According to Morphisec researchers, threat actors have been distributing remote access trojans, such as Remcos and BitRAT, obfuscated by Babadeda on publicly accessible NFT and crypto-themed Discord channels since May 2021.

One of the recent campaigns observed by Morphisec, involved the malicious actor sending private messages to users of popular Discord channels focused on NFT or cryptocurrency inviting them to download a game or an app.

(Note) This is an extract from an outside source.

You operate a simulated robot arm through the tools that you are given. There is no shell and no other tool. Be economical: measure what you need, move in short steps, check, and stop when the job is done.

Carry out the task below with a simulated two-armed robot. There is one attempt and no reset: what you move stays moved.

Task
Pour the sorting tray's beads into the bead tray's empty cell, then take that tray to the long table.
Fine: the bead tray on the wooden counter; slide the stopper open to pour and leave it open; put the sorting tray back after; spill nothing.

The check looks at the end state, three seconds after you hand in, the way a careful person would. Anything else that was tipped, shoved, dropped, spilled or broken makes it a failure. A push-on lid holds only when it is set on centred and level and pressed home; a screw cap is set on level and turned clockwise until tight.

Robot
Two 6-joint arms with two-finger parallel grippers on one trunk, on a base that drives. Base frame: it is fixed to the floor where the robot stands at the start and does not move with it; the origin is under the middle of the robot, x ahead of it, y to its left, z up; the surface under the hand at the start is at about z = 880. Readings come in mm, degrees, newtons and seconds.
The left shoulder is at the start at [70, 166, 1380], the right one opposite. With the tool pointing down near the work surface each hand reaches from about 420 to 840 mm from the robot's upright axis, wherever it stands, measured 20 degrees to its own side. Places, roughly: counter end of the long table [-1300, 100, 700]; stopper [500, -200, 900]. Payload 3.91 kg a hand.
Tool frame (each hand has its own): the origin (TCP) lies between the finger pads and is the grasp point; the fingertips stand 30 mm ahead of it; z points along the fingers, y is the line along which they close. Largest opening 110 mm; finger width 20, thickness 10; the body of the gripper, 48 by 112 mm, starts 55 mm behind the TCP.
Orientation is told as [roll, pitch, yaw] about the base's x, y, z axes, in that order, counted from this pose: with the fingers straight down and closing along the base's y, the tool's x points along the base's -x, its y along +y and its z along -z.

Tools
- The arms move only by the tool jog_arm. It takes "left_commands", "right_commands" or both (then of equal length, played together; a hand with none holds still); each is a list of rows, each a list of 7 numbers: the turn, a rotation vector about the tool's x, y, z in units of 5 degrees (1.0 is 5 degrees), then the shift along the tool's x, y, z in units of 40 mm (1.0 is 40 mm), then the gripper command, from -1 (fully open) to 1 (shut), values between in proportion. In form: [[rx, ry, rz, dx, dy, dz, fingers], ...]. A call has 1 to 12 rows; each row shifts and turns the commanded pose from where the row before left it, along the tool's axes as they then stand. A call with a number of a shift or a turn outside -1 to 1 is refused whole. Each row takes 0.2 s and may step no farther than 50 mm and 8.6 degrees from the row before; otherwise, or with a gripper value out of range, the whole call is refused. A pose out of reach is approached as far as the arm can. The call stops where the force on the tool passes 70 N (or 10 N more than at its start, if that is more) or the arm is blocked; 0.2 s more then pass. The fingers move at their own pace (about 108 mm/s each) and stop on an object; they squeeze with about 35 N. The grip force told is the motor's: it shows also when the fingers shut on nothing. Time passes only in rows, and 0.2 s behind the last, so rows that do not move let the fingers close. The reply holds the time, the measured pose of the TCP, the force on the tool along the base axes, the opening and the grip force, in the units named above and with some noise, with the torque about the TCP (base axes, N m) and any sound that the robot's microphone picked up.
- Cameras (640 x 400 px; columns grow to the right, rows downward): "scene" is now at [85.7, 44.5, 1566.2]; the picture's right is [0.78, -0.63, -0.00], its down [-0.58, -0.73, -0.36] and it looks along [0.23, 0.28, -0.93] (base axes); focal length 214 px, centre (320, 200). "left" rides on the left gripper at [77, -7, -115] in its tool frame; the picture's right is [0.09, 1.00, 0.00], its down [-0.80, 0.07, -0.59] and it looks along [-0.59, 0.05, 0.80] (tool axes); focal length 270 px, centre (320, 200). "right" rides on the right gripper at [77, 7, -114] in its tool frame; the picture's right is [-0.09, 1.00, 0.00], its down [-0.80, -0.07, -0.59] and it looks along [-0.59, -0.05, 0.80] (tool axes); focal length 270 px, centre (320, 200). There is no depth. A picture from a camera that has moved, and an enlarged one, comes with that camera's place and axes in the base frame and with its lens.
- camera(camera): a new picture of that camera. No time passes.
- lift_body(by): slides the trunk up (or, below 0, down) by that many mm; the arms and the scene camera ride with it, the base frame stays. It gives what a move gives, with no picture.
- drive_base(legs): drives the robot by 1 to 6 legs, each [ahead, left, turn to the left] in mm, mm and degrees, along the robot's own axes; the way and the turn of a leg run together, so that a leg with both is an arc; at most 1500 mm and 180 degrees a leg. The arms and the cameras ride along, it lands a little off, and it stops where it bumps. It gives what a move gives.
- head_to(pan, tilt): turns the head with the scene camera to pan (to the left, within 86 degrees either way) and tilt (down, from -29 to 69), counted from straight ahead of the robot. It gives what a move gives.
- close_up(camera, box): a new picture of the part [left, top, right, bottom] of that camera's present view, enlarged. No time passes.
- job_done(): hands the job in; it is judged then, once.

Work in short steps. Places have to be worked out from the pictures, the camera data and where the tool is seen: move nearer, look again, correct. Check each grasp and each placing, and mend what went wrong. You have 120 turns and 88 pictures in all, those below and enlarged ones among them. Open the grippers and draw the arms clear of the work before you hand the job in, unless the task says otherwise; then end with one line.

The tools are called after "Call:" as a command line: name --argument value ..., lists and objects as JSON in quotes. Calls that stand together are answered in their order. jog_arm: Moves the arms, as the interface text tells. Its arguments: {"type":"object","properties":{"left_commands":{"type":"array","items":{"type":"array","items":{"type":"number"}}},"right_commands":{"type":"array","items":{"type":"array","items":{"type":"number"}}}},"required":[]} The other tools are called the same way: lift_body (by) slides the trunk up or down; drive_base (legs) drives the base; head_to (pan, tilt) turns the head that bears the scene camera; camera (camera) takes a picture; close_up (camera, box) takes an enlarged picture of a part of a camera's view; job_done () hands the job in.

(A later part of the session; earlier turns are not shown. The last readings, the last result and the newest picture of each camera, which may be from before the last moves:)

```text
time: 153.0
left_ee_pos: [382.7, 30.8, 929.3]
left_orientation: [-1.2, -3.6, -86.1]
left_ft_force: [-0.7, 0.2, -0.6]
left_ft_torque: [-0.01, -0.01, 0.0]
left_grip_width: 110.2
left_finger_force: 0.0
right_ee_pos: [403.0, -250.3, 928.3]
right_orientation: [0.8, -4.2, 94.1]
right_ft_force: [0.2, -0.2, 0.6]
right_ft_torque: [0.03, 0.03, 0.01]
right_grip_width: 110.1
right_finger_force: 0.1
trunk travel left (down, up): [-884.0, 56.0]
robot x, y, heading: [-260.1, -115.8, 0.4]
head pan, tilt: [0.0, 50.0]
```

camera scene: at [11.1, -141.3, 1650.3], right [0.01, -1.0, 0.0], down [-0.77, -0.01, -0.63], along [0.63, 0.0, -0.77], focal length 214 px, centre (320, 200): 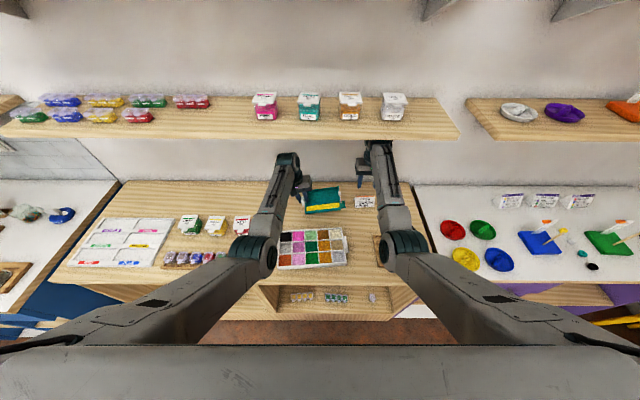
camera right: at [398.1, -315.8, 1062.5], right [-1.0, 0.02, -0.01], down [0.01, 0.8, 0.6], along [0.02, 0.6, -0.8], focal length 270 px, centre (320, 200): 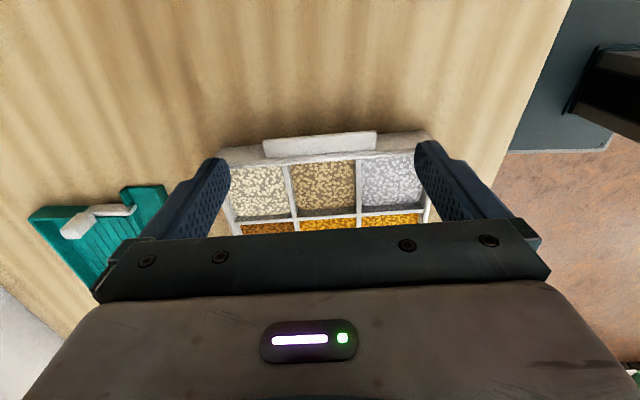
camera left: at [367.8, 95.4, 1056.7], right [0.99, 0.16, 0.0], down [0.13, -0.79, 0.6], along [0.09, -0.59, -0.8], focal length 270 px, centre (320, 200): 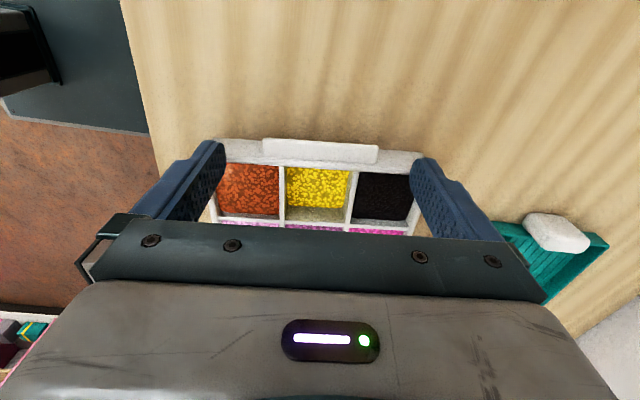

In one instance, the threat actor targeted users of “Mines of Dalarna”, a PC game built on the blockchain, with phishing messages. If a user is tricked and clicks on a link within the message, they will be redirected to a decoy website serving a malicious installer that embeds the crypter with the payload. These decoy domains use a valid LetsEncrypt certificate and support an HTTPS connection, which makes it harder to notice something is wrong with the site.

“Interestingly, on one of these decoy sites, we noticed an HTML object written in Russian. This suggests that the threat actor's origins may be in a Russian-speaking country since they most likely forgot to translate the HTML object from their native language into English,” the researchers said.

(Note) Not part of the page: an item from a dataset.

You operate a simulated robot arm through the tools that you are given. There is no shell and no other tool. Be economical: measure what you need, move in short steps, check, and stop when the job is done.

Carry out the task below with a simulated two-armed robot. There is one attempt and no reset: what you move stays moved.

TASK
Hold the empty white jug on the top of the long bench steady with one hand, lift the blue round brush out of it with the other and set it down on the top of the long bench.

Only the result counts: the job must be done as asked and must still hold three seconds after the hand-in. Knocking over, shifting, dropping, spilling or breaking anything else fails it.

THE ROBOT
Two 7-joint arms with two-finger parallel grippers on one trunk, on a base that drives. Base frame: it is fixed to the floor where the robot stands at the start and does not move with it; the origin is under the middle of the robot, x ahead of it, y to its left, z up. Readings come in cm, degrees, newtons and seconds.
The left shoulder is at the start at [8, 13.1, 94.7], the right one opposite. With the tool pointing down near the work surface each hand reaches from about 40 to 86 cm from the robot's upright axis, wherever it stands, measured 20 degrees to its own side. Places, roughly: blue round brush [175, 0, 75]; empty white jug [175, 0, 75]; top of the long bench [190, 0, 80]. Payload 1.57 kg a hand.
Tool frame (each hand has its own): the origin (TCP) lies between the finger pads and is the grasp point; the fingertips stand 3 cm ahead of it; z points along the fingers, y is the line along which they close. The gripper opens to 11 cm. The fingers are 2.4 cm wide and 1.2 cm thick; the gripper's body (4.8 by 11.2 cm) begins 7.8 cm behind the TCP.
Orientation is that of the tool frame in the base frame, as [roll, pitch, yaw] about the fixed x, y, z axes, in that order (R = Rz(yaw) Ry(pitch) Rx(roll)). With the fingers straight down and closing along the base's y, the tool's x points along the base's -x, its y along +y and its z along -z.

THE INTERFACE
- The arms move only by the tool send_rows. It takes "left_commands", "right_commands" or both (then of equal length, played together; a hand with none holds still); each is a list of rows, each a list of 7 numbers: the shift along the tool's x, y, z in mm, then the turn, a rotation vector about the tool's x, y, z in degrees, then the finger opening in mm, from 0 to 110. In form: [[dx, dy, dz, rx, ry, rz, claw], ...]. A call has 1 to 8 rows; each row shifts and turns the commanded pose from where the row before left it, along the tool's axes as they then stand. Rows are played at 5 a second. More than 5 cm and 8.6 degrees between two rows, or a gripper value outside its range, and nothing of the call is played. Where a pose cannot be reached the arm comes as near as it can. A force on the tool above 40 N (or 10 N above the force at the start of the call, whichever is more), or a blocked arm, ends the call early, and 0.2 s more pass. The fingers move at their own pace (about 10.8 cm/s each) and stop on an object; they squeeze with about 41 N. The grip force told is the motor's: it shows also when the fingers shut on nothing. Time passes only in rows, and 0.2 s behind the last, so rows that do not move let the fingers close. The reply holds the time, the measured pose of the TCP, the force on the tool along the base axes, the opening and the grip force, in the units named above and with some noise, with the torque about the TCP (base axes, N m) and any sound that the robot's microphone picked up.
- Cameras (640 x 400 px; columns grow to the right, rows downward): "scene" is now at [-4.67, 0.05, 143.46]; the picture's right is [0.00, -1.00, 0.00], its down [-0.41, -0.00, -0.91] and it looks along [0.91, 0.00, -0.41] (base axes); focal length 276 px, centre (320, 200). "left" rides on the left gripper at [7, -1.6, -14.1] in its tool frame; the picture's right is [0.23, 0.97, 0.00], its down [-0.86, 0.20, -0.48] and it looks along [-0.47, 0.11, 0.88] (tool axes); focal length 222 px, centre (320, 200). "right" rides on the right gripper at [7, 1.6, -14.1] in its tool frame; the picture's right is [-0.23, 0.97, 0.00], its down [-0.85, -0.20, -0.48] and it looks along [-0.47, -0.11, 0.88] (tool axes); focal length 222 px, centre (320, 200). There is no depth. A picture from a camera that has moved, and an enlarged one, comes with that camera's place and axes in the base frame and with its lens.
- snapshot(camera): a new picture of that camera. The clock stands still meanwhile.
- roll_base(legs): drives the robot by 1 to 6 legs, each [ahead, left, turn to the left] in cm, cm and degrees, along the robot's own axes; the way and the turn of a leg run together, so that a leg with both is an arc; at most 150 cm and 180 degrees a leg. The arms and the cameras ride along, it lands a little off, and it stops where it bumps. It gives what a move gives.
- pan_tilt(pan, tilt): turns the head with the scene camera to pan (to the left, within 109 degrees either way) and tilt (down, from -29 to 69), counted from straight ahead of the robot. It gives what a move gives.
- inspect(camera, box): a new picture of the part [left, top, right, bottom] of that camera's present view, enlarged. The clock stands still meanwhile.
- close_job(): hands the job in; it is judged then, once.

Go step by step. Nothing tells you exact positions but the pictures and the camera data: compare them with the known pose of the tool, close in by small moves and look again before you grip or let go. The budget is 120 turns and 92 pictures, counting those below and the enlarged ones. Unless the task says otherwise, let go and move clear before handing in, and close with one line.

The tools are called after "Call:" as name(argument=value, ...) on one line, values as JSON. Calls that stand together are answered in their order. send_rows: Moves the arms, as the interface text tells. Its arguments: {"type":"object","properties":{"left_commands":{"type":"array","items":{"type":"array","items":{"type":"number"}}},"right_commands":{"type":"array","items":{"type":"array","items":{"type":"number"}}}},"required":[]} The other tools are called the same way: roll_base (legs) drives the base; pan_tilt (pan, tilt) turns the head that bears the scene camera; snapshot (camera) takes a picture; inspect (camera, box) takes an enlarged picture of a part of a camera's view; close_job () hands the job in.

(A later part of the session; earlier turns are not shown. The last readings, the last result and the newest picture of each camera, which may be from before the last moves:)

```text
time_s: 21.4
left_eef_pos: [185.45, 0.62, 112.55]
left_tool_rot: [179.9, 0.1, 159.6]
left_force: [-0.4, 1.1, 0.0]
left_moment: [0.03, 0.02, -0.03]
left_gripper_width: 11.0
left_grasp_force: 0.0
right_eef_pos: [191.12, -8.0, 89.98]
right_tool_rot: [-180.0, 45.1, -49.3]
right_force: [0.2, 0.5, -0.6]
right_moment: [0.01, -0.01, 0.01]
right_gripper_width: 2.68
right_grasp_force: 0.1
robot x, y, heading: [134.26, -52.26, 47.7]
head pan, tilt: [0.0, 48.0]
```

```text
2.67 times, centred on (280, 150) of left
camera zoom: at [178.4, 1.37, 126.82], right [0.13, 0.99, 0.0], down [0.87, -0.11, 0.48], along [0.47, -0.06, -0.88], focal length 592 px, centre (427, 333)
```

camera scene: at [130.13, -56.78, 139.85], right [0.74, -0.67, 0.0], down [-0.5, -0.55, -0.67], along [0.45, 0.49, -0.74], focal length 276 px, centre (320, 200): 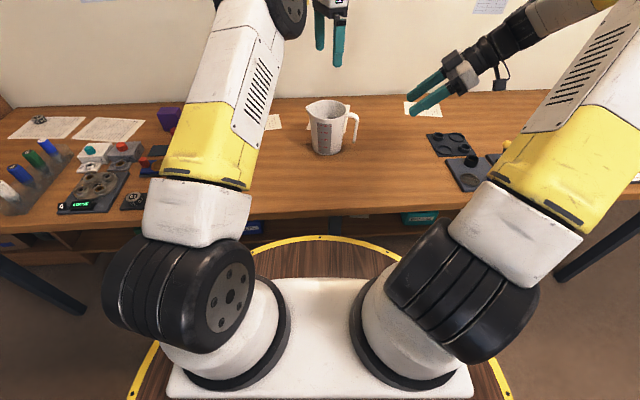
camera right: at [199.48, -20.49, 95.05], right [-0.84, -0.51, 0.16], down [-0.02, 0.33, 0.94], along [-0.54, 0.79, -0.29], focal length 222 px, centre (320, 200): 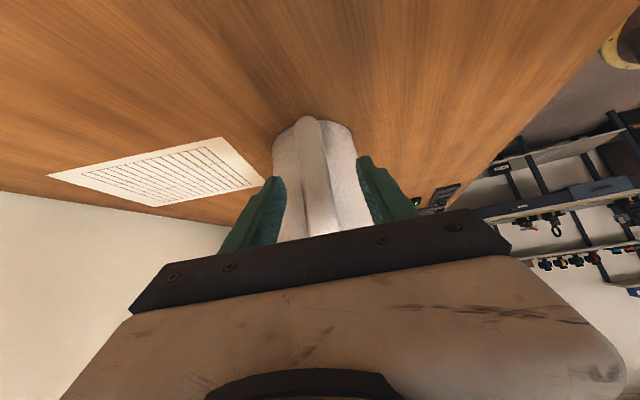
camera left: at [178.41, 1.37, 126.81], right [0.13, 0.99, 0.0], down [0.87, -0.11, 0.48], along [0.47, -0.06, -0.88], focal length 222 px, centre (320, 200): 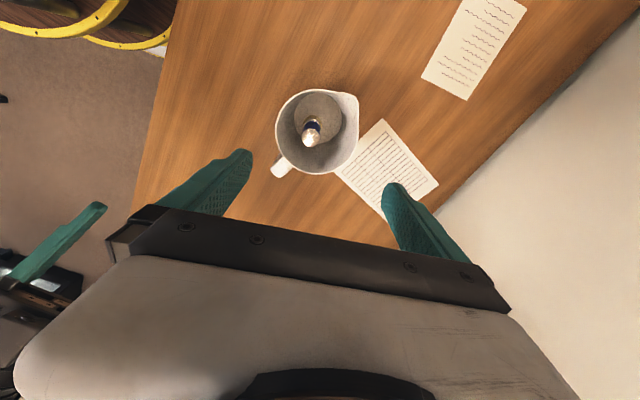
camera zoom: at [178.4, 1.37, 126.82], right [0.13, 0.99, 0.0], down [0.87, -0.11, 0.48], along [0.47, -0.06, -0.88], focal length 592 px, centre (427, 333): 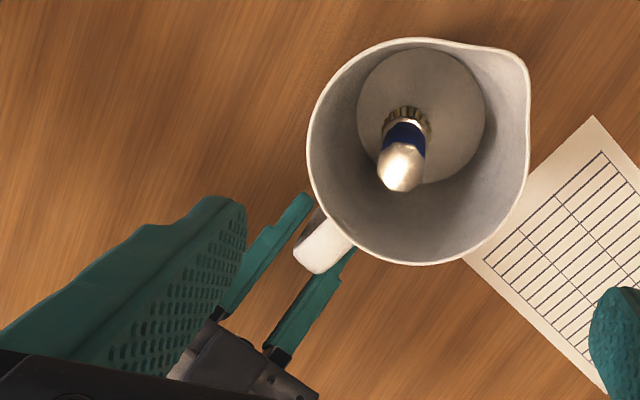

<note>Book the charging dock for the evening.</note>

The research team said they identified at least 82 decoy domains created between July 24, 2021, and November 17, 2021.

Once downloaded and executed, Babadeda copies its compressed files into a newly created folder in ‘C:\Users\<user>\AppData\Roaming\’ or ‘C:\Users\<user>\AppData\Local\’ directory paths and starts execution via the main executable. Some cryptor’s variants display a fake error message. While the researchers are not sure what the real purpose of this message is, they say it might be used as a security solutions evasion technique or to deceive the user into thinking that the application has failed to execute, when in reality it silently continues the malicious execution in the background.

“Babadeda is a highly dangerous crypter. Targeting cryptocurrency users through trusted attack vectors gives its distributors a fast-growing selection of potential victims. Once on a victim's machine, masquerading as a known application with a complex obfuscation also means that anyone relying on signature-based malware effectively has no way of knowing Babadeda is on their machine — or of stopping it from executing,” the researchers concluded.